Bu camilerden biri de Kadırga Gedikpaşa arasında bulunan
Katip Sinan Camii ya da namı diğer
Sandukalı Camii’dir.
Çoğumuzun gezerken dikkatini çekmiştir, tarihi camilerin
çoğunun avlusunda (haziresi) mezarlık bulunmaktadır.

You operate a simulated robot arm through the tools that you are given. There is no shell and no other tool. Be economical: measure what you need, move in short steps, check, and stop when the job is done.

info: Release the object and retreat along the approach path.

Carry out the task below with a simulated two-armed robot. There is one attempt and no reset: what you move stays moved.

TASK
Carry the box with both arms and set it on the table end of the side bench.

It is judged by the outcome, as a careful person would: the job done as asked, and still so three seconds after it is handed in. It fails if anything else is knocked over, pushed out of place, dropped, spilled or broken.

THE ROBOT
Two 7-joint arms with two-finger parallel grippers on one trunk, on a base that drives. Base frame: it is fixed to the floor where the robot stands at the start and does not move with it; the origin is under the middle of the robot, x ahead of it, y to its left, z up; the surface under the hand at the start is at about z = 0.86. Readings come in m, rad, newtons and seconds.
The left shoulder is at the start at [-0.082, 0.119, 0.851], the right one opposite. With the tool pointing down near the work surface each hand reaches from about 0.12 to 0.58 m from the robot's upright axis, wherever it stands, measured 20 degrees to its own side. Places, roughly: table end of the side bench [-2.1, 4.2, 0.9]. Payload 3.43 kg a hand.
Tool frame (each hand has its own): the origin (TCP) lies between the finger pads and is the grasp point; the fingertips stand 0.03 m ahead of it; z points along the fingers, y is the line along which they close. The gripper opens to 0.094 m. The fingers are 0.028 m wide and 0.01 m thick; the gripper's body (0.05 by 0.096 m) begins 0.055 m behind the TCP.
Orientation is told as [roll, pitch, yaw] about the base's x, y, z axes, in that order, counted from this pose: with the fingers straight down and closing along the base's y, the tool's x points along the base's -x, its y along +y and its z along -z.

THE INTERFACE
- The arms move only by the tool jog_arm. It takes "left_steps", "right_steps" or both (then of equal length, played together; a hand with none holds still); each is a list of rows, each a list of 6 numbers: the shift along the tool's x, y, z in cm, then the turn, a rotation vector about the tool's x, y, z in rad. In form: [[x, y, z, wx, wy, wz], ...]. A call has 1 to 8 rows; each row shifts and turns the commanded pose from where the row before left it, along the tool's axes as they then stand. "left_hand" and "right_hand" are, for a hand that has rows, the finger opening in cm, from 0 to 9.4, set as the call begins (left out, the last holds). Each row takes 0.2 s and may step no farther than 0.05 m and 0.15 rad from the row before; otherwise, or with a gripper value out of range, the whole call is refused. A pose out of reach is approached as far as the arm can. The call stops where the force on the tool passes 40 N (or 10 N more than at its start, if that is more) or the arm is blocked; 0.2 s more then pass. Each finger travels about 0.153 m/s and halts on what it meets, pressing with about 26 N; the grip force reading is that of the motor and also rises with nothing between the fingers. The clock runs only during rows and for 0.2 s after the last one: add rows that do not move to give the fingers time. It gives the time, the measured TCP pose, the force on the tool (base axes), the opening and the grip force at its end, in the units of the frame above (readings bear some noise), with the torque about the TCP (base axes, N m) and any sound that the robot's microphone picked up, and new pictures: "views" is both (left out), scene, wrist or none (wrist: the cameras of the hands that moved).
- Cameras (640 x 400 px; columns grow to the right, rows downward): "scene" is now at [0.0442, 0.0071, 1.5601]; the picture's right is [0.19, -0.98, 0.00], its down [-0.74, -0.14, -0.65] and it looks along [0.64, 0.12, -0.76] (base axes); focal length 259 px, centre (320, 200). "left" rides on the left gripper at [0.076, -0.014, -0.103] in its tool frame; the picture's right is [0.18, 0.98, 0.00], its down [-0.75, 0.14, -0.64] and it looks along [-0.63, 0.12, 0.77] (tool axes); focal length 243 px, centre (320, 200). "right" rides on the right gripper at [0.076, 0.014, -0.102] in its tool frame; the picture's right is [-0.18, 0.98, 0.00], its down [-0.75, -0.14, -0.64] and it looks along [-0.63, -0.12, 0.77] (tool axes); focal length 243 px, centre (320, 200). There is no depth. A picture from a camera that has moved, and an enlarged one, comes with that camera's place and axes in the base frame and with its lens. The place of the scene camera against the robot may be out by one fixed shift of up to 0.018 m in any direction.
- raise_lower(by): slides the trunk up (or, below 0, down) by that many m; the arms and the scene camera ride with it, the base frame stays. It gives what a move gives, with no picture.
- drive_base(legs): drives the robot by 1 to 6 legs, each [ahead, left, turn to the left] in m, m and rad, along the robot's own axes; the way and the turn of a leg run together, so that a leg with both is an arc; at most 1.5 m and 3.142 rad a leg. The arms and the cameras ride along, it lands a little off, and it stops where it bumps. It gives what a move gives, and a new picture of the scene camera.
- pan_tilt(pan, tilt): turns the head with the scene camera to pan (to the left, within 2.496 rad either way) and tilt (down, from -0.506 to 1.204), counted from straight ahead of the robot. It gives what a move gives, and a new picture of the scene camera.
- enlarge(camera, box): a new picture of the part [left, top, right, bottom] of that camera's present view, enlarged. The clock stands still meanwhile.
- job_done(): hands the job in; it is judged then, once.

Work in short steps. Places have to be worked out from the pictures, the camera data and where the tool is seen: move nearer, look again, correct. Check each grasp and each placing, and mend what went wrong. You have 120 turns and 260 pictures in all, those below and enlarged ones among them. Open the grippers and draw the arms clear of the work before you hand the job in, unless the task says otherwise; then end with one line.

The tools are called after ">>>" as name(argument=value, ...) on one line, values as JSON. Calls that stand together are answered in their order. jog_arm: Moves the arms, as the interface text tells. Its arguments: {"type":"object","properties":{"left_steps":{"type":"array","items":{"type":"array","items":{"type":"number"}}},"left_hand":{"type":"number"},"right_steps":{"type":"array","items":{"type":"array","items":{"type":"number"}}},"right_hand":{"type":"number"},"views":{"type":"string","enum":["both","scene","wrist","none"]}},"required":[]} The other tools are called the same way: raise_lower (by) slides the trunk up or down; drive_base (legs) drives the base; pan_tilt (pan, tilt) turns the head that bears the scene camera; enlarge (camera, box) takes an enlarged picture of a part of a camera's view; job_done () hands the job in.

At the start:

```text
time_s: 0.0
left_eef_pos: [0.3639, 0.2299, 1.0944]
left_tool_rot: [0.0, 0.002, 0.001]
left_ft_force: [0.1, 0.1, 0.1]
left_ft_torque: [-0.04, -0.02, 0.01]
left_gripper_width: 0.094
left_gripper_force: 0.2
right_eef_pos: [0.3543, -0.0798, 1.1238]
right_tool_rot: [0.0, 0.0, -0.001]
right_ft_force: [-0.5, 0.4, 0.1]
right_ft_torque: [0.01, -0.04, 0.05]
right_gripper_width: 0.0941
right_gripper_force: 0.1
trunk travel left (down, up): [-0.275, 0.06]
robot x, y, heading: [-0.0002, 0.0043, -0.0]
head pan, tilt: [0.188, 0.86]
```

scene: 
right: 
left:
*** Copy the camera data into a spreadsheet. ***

Genellikle camilerin ön ya
da arka avlusunda bulunan bu mezarlıkları incelediğinizde ismine hiç yabancı
olmadığınız şahsiyetlerin kabirlerini görebilir ya da ilginç hikayelere şahit
olabilirsiniz.
Bugün Beyazıt’tan Kadırga’ya doğru giderken karşımıza
çıkacak Katip Sinan Camii’ni gezeceğiz.Cami öyle İstanbul’un görkemli ve çok
bilinen camilerinden değil.Cami, 1496 tarihinde Fatih Sultan Mehmed Han’ın oğlu
Sultan İkinci Bayezid Han devrinde Matbah-ı amire katibi yani Osmanlı sarayının
mutfak katibi, Katip Sinan isimli biri tarafından yaptırılmış. Ama hikaye
caminin yapılışı ya da mimarisi üzerine değil. Birçok kaynakta anlatılan
hikayesi dikkat çekici.
Anlatılır ki; “Katip Sinan cami yapılırken bir vasiyette
bulunur. Der ki; Eğer ölürsem beni buraya gömün. Ama kaynaklara göre kubbenin
yanına gömün der. Tabi Müslümanlar bunu dinlemez bu vasiyeti yerine getirmezler.Katip
Sinan’ı caminin yanına, yani toprağa gömerler. Cemaat evine gider, sabah camie
geldiklerinde mezarın açıldığını ve sandukanın caminin kubbesinde bulunduğunu
görürler. Sandukayı alıp defin işlemini tekrar gerçekleştirirler. Ama olay
burada bitmez ertesi gün camiye gelenler aynı olayın yine yaşandığını görürler
yine gömerler ve bu olay üç gün sürer.
Cemaat şaşkınlık içinde bu olayda bir keramet var düşüncesi ile Katip Sinan’ın
naaşını vasiyet ettiği gibi çatıda ki kubbenin eteğine yaptırdıkları bir
sanduka ile gömerler.”
Tabi isteyen inanıp inanmamakta serbest. Ancak yolu bu caminin olduğu semte düşenler
kubbede bulunan sandukayı görüp sebebini merak edecektir.